Hildeyard's Clock of the Four Faces
There are two aspects to a clock, the technology and the art. Once the technology reaches a kind of plateau, as it has now, it is mainly the designers who make a difference, creating attractive and innovative pieces and giving the customers what they want, which is not necessarily the same thing.

After the perfection of the regulator in the early 18thC it was up to the artists, enamellists, sculptors, goldsmiths and jewellers to attract the attention of kings and other moneyed patrons. The result was a considerable amount of Baroque horror, whimsical allegory expressed in thick gold plate, but also some beautiful and original craftsmanship.
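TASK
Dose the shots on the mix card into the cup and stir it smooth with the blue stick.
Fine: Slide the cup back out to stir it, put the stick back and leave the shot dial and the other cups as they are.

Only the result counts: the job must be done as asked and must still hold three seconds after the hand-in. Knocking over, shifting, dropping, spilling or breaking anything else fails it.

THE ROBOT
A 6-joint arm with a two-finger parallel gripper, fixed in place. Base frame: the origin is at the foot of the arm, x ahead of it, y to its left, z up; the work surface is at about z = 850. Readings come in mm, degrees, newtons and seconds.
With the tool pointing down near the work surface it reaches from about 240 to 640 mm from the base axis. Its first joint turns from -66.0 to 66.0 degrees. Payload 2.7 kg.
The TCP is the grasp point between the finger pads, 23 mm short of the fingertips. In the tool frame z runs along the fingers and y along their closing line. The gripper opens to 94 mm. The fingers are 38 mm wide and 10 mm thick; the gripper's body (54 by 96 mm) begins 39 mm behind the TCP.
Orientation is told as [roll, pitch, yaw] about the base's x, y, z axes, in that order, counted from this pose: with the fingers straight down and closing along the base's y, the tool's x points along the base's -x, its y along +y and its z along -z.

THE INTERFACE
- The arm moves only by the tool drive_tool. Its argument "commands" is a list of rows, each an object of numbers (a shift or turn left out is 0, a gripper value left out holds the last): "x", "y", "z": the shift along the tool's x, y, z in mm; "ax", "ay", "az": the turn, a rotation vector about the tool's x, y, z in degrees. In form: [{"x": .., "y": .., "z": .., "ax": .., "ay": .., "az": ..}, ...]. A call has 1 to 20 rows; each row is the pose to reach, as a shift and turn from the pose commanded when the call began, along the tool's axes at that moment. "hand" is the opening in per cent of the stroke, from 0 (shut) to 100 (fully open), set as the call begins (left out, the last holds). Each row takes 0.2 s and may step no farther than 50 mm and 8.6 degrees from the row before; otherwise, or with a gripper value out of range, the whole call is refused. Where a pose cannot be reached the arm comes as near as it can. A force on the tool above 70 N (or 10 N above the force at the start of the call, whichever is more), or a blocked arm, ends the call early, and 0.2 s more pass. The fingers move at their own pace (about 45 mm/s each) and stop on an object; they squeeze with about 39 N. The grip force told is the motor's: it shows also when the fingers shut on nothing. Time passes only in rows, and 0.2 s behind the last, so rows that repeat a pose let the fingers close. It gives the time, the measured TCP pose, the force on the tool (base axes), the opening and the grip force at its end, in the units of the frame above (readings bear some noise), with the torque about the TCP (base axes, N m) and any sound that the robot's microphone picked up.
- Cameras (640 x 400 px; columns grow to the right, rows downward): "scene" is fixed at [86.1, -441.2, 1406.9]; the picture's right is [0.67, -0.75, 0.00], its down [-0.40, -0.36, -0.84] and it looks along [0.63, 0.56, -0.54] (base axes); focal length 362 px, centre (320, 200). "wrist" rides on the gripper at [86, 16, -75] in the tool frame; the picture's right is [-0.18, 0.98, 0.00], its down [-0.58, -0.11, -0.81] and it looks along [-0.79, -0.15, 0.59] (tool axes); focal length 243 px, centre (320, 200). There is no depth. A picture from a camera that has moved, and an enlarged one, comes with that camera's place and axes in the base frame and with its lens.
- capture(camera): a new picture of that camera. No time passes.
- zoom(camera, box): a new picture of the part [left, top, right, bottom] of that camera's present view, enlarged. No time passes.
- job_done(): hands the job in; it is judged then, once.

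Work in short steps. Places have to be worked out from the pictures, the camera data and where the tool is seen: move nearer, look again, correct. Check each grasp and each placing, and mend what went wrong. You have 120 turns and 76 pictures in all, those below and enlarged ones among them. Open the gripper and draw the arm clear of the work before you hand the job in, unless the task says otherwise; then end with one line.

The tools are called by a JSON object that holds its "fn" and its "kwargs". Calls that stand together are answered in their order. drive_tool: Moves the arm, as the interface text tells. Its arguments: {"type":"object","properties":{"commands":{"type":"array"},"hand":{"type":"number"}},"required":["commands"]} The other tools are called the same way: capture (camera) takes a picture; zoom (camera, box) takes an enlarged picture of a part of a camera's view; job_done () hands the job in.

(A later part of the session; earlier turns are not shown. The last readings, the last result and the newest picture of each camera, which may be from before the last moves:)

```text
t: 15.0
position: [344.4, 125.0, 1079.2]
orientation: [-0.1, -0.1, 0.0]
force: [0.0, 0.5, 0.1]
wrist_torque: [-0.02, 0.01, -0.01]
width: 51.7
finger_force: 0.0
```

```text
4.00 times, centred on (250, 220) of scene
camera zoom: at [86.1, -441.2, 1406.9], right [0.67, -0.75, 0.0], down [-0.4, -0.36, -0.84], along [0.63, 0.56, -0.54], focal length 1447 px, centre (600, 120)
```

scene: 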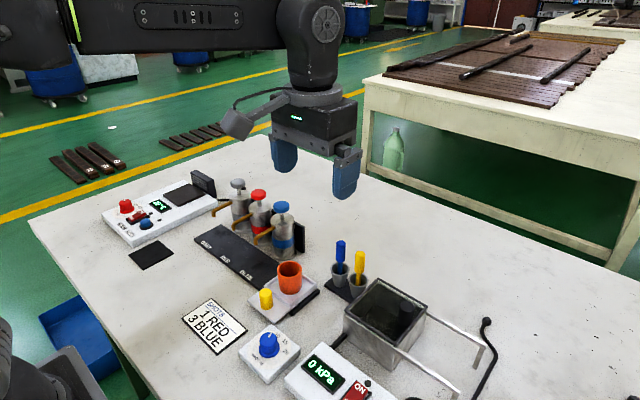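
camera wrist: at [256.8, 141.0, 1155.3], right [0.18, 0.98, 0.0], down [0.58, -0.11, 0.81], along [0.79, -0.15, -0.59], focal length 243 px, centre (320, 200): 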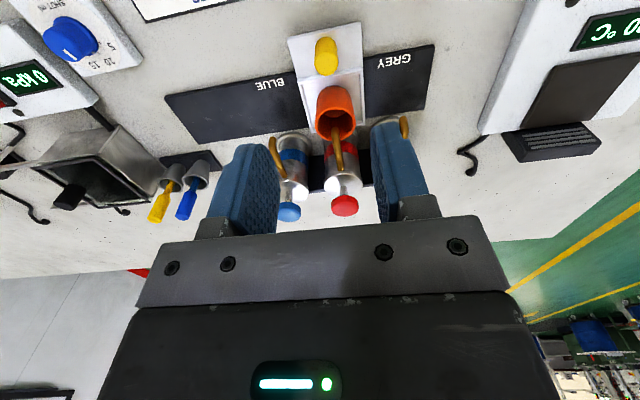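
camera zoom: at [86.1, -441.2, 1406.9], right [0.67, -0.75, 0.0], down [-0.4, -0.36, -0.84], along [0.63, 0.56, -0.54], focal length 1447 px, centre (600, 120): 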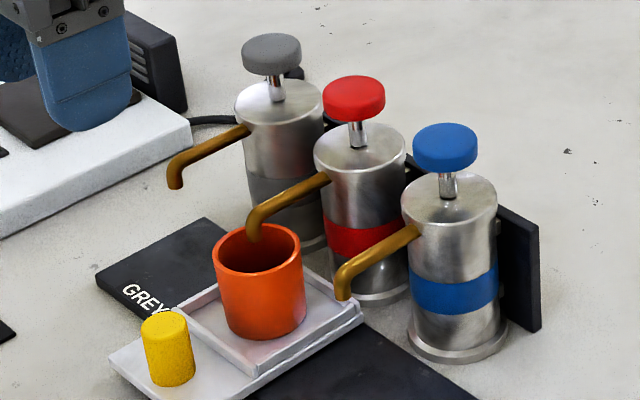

There was a long-case regulator clock with no face, and the clock on the pendulum itself, an elegant, striking piece by the Woolls brothers and the master Abraham Matthey, a beautiful skeleton clock with a helios pendulum and moon phases in blue ceramic, a curious clock on the end of a barrel carried by a negro, with too much gold for my taste, but the balance of the piece was perfect, almost like a Greek marble (this was by Michel Francois Piolaine).

The star of the show, at least in my judgement, is a four-faced clock by Thomas Hildeyard (a London clockmaker), quite magnificent, and a wonderful clock, as in a thing that ticks and tells you the right time, rather than a gallery piece. Every part of it has function, as well as beauty.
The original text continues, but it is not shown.